Apart from the complex procedures and lack of certainty about cooperation from Vietnamese banks, their biggest problem is the lack of transparency on bad debts, he said.

Many banks have announced bad debts much lower than the real figures due to worries about having make high risk provisions and loss of prestige. Banks estimated their bad debts at 4.93 percent of loans as of September 2012, but the central bank put the ratio it calculated independently at 8.82 percent.

Many foreign companies want to buy Vietnam's bad debts but they need a clearer policy framework, said Karin Finkelston, vice president Asia Pacific for the International Finance Corporation, a private sector lending arm of the World Bank.

Setting up the VAMC is a good thing to rescue lenders, but the country should also develop a market mechanism to quickly resolve the debts, she said.

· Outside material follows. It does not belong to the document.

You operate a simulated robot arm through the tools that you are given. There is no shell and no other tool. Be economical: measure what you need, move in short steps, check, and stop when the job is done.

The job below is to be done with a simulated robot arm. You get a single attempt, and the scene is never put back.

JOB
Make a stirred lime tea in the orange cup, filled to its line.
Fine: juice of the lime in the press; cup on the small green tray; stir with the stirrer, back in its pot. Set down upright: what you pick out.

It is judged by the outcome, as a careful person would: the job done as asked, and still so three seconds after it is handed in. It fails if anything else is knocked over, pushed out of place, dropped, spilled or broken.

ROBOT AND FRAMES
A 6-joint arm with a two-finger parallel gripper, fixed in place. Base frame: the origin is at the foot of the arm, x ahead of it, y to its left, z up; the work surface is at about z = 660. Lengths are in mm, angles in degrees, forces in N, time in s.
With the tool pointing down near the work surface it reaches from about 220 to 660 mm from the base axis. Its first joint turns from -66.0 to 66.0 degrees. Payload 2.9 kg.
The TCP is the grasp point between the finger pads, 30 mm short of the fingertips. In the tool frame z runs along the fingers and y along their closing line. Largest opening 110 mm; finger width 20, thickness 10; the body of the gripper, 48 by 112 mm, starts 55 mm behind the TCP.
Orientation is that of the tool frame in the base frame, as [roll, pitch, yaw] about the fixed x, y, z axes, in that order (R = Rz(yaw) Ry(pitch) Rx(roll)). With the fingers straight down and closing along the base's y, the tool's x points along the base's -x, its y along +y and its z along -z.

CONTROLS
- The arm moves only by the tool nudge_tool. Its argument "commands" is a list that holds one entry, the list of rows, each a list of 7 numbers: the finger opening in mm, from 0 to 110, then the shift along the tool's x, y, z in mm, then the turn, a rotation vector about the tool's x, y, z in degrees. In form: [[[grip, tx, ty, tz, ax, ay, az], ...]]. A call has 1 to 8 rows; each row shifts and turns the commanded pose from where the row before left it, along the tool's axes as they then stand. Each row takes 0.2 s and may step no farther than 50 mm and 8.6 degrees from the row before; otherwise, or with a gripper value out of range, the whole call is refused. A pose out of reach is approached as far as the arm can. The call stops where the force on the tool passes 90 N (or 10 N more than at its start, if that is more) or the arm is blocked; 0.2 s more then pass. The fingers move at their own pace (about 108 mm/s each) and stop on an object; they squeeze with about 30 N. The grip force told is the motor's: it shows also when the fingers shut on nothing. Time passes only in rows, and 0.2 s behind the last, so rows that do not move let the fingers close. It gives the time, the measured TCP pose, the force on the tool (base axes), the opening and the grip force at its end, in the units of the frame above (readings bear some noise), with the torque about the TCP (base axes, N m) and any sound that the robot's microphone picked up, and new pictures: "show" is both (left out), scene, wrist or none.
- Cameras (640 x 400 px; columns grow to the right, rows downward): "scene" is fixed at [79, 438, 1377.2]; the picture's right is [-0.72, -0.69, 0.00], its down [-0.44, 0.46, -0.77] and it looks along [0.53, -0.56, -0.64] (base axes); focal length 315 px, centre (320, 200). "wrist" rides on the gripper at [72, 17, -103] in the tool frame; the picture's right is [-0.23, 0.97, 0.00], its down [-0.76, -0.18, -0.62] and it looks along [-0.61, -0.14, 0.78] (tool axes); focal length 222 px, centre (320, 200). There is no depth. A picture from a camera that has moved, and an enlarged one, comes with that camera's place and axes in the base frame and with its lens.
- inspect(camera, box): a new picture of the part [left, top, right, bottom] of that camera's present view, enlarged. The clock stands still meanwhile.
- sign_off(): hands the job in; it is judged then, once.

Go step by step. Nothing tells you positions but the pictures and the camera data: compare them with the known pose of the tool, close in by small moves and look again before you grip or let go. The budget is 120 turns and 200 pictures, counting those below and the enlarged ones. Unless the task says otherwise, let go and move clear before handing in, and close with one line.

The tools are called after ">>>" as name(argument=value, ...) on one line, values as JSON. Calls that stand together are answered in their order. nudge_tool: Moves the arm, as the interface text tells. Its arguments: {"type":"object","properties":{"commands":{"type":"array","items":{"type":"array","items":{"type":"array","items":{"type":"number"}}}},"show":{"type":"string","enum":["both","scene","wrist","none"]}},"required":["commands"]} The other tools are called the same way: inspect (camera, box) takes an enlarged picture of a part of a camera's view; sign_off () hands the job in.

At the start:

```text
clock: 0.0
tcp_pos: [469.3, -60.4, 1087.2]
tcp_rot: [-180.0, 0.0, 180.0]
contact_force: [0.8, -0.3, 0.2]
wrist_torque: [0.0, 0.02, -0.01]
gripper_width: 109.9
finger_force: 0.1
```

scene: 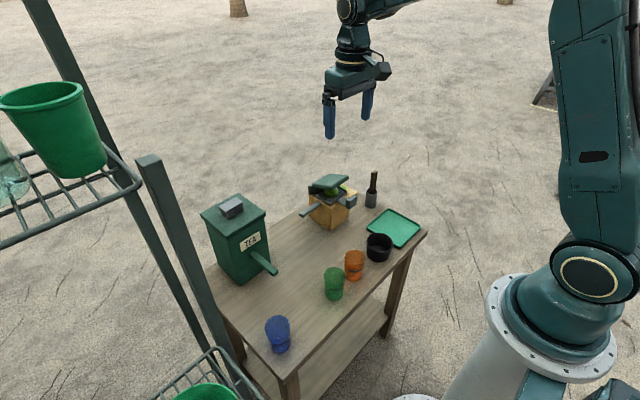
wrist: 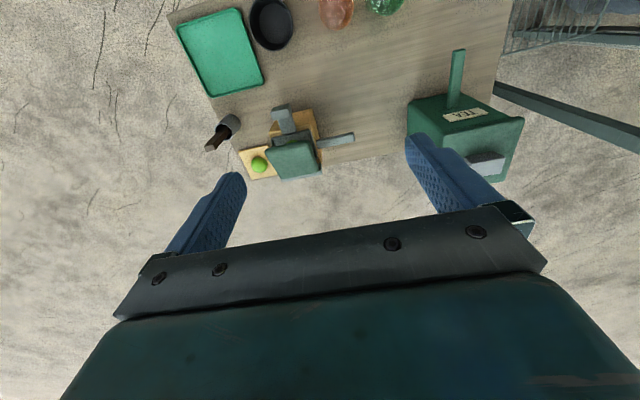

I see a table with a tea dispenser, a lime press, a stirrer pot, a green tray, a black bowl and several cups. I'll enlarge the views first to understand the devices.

Not thoroughly been solved

The Asian Development Bank (ADB) has recently said it is concerned that VAMC's current capitalization may not be sufficient for it to deal with large amounts of non-performing loans (NPLs).

The VAMC has an initial registered capital of VND500 billion, while the NPLs (non-performing loans) in the banking system could total well over VND200 trillion.

Hung of VAMC admitted that the state, due to its thin budget, cannot pour more money to help the company by NPLs, but has to wait for investors to do it.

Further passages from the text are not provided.